If you live with other people—including if those people are related to you and two feet tall, you need a lock on your bedroom door. It's healthy to set boundaries for those living with you; but it's even more important to know you're assured privacy when you (and your partner, if you have one) want some sexual time.

READ: Giving and Obtaining Consent: How to Give Your Kids the Lessons You Probably Never Got.

There's nothing less arousing than constantly worrying about someone catching you—especially if that isn't your kink.

If the offending parties are old enough to understand basic instructions, it's time to talk about what it means if the door is shut—and how we should respect people's privacy when their doors are shut by knocking first.

Ensure You Have the Sex Props You Need

Just like your workout area is defined by its addition of weight-lifting equipment, fans and/or a yoga mat, your "sex area" can be defined by all the sexual "equipment" in it.

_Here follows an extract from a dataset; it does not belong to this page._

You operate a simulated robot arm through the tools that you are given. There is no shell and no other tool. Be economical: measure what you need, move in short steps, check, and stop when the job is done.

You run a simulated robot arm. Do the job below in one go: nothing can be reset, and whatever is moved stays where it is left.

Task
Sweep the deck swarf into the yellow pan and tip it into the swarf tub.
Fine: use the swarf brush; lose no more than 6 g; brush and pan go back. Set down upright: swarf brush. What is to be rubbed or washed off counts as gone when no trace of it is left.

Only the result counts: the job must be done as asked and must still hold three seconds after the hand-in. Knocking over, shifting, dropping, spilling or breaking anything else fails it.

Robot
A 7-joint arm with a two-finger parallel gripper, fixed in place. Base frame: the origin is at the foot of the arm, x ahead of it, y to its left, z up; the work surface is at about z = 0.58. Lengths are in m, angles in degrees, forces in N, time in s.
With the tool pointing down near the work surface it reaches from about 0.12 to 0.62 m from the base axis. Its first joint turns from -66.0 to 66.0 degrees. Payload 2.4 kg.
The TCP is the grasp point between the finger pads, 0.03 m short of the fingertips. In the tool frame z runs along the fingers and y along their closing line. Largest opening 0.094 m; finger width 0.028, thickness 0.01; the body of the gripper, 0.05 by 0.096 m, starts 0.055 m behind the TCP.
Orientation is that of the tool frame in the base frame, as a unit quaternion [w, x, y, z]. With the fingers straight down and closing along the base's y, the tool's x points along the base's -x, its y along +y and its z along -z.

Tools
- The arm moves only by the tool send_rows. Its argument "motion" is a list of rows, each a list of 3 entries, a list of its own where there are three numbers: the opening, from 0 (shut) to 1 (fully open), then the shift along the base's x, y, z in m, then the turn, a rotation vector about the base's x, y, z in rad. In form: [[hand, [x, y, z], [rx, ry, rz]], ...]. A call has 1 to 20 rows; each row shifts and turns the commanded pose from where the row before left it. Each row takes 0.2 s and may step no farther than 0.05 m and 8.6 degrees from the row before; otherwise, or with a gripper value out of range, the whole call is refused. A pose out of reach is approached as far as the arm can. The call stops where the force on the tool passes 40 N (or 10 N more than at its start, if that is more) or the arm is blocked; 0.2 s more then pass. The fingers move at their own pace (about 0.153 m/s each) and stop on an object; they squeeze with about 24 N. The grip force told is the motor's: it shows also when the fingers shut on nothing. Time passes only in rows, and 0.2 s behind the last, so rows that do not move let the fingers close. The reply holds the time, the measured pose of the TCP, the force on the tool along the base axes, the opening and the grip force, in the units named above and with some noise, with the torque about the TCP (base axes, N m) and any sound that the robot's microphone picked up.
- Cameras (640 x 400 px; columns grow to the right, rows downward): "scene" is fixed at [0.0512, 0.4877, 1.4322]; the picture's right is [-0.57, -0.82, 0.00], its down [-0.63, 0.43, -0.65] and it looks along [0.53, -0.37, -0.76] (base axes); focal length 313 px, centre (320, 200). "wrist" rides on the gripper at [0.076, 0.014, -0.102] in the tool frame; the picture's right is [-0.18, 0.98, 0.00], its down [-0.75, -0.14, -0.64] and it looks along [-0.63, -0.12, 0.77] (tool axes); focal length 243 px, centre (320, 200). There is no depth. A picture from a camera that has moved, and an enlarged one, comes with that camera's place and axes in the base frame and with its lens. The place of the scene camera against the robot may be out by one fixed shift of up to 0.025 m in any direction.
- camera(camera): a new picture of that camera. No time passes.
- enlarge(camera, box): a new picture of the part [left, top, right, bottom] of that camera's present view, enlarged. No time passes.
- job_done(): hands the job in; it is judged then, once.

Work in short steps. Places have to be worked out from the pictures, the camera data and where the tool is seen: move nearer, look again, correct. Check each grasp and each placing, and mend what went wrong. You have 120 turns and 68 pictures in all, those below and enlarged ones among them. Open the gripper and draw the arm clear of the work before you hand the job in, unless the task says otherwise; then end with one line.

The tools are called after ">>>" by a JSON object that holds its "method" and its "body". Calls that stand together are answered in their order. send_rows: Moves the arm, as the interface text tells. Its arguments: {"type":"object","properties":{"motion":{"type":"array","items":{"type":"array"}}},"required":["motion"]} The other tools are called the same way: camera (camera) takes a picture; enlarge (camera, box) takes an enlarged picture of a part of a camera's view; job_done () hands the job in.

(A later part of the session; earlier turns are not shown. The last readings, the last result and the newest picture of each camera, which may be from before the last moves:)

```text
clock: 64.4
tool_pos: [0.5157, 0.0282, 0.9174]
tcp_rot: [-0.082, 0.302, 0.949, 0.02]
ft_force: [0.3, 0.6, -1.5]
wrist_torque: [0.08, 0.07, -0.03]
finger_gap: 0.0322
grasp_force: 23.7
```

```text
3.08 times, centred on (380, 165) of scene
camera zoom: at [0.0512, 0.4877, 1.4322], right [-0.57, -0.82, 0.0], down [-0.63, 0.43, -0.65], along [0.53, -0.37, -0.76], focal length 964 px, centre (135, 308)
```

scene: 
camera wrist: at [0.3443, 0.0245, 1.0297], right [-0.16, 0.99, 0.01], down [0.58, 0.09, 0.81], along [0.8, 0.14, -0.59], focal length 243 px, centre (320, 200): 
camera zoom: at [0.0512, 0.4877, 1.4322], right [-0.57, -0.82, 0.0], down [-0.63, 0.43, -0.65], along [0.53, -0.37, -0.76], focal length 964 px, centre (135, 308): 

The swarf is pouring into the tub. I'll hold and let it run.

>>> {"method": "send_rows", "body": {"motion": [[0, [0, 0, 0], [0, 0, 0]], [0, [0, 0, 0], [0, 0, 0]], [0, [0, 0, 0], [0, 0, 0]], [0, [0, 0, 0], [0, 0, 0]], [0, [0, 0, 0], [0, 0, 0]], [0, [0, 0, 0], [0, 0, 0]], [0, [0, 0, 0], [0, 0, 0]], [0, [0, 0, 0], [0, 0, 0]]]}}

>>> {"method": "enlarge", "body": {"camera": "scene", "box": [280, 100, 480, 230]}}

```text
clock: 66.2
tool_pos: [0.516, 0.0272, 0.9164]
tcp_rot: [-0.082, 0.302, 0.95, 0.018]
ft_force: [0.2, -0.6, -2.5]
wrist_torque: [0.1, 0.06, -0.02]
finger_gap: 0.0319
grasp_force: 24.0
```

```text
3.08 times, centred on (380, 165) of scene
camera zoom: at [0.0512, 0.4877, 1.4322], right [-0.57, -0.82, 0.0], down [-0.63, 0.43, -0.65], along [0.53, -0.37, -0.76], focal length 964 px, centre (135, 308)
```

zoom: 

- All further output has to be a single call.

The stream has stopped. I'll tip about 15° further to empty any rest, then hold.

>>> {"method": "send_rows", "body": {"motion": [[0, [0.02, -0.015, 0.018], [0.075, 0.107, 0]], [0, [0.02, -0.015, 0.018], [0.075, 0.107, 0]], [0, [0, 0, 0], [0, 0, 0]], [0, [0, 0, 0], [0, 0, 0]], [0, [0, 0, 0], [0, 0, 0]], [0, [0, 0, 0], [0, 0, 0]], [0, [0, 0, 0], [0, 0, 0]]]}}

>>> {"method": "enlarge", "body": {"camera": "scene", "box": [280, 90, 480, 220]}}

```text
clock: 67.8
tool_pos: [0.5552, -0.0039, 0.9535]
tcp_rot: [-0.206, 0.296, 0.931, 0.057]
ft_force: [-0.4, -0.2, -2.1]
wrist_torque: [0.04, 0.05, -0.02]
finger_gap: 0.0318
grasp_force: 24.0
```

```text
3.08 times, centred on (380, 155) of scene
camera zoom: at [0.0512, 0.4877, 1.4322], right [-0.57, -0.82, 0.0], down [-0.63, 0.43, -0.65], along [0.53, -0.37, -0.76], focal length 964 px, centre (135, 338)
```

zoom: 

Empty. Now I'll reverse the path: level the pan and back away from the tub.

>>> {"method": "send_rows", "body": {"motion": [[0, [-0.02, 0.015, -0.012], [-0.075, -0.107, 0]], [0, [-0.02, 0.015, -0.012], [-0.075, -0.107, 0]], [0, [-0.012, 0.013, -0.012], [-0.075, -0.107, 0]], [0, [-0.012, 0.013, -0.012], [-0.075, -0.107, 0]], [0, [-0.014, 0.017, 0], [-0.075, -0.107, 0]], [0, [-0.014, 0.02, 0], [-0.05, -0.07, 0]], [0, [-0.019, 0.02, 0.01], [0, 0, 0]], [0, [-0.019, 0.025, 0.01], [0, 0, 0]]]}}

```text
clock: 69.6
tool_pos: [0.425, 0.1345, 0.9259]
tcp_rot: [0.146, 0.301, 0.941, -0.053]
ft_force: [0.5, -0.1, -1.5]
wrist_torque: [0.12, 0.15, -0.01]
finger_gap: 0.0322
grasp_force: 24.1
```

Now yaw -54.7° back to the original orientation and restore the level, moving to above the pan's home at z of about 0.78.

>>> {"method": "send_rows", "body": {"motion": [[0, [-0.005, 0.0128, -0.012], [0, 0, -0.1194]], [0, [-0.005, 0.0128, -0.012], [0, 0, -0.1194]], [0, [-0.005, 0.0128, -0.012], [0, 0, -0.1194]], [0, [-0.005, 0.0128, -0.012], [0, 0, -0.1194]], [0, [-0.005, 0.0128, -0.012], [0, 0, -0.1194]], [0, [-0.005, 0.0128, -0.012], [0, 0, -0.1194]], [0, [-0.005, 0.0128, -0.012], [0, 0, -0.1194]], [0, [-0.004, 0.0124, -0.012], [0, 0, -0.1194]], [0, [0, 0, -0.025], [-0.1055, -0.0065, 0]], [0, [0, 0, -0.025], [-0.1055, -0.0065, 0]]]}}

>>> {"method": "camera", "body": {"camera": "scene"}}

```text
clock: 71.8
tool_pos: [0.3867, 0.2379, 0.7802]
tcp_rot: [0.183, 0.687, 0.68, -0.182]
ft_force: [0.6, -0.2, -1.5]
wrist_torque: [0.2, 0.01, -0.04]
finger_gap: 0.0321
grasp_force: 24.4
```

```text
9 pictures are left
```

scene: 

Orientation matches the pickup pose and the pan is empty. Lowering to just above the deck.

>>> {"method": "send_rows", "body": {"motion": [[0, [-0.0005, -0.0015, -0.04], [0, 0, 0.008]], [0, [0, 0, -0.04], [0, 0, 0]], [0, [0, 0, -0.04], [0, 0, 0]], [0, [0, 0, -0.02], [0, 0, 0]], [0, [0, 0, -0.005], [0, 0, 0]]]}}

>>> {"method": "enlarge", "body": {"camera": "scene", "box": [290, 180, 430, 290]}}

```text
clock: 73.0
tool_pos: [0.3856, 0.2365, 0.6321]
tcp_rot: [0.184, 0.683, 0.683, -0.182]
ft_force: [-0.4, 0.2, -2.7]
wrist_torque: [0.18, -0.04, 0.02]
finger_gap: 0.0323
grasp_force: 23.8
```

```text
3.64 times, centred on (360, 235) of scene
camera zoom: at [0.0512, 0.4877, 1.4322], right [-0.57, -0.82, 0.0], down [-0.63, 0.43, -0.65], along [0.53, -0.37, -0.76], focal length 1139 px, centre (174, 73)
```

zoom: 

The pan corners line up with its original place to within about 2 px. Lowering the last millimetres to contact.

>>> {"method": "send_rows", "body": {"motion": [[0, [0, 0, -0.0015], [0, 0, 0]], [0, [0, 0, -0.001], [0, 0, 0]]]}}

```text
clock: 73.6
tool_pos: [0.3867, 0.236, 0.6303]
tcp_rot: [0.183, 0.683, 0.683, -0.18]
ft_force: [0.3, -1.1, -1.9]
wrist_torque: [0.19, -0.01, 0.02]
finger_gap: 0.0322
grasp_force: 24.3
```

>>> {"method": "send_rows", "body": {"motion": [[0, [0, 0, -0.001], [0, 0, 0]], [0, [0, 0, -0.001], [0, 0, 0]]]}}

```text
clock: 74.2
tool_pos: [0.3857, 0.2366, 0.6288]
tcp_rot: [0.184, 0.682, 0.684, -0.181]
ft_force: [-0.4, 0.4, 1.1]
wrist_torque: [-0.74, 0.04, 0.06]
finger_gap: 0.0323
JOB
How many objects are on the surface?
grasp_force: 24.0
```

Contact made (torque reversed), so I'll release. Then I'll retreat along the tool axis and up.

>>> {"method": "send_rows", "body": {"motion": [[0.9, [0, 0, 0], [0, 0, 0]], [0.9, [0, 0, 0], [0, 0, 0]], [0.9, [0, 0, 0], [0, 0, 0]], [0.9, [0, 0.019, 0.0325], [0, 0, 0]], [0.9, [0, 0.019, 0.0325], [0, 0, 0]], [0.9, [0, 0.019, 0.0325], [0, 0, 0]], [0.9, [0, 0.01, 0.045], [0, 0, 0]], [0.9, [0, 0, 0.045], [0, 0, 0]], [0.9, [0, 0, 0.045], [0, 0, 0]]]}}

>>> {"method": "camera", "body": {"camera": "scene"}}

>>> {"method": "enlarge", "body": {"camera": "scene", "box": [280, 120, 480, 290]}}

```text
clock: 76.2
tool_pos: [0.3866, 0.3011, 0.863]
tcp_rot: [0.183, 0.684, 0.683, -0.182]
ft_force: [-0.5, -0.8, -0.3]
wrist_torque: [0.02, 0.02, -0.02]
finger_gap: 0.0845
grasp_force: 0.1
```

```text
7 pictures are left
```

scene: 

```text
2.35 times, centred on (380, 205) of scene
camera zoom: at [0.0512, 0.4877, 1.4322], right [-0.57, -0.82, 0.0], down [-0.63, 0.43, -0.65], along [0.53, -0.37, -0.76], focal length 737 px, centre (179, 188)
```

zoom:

Depending on your available space and necessary discretion, this can be as simple as hiding a sex-positioning shape underneath the bed—or purchasing something larger like a Liberator Esse Chaise, which functions as a permanently accessible bondage station.

In any case, the sex props you choose should depend on what you want to achieve with your sex furniture: Do you need some basic hip elevation or a full piece of furniture to let your creativity shine?